## Begin

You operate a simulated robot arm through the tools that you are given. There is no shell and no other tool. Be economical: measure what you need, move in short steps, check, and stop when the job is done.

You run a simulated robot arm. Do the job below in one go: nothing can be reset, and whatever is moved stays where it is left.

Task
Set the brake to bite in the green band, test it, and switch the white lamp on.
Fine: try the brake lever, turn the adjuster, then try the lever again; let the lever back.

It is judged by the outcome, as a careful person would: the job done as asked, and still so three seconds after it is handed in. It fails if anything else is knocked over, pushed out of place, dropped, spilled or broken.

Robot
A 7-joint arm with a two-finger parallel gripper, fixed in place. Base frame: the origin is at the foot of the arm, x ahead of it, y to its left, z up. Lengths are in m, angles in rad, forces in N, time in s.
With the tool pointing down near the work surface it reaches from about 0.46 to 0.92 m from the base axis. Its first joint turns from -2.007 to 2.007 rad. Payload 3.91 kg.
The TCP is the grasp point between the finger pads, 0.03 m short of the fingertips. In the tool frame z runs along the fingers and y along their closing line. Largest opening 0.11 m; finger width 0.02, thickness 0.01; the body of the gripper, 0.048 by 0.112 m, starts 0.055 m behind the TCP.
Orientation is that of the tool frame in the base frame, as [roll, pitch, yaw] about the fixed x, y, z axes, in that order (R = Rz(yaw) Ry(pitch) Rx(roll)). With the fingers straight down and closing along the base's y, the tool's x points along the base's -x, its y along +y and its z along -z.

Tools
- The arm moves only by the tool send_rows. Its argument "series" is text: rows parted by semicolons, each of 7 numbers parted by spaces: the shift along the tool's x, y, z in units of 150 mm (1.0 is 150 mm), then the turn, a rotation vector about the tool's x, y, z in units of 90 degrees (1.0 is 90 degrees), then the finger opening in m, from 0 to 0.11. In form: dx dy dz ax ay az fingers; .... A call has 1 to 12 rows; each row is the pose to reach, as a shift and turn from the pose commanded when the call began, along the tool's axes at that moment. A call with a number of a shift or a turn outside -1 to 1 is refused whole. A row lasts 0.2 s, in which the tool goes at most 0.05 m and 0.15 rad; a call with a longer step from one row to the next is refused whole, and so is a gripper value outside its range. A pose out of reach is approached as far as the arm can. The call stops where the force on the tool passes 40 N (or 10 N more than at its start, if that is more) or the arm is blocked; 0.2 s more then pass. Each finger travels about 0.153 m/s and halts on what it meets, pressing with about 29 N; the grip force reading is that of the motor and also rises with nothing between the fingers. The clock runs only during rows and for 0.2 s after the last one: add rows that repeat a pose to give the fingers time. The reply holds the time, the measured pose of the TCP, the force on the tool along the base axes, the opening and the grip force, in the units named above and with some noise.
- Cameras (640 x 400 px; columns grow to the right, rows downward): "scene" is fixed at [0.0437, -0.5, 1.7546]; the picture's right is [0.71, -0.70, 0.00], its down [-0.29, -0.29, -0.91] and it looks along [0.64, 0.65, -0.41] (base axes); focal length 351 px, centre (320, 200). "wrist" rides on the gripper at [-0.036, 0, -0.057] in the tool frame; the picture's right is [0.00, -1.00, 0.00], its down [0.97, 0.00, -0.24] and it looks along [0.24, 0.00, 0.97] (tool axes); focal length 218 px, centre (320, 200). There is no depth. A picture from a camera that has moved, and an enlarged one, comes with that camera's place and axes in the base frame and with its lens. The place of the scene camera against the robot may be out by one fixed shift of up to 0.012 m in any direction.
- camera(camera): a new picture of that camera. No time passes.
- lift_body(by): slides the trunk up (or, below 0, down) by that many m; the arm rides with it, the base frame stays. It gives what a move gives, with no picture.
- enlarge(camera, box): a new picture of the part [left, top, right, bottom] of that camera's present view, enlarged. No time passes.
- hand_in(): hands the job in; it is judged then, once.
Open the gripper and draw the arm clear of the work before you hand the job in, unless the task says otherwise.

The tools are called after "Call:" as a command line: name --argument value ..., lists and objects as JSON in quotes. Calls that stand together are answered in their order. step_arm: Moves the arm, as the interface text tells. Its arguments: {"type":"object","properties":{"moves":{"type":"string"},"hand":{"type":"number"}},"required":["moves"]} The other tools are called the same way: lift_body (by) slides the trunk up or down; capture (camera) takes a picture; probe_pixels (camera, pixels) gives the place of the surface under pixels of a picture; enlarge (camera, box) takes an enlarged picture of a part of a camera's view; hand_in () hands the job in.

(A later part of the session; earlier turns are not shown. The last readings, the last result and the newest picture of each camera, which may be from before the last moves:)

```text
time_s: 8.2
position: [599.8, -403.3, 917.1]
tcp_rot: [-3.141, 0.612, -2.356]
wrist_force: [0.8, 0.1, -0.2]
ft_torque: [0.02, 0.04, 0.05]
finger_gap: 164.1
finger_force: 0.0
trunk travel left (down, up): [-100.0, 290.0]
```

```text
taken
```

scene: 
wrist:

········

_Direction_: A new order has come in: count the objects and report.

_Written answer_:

## End

_Direction_: Of the entries listed above, reproduce only the lines starting at the line containing "Open the gripper" and ending at the line containing "The tools are". Include both, exactly as they stand. The answer is a Markdown table with a number under Number and the line under Entry; leave empty lines out.

_Written answer_:
| Number | Entry |
|---|---|
| 1 | Open the gripper and draw the arm clear of the work before you hand the job in, unless the task says otherwise. |
| 2 | The tools are called after "Call:" as a command line: name --argument value ..., lists and objects as JSON in quotes. Calls that stand together are answered in their order. step_arm: Moves the arm, as the interface text tells. Its arguments: {"type":"object","properties":{"moves":{"type":"string"},"hand":{"type":"number"}},"required":["moves"]} The other tools are called the same way: lift_body (by) slides the trunk up or down; capture (camera) takes a picture; probe_pixels (camera, pixels) gives the place of the surface under pixels of a picture; enlarge (camera, box) takes an enlarged picture of a part of a camera's view; hand_in () hands the job in. |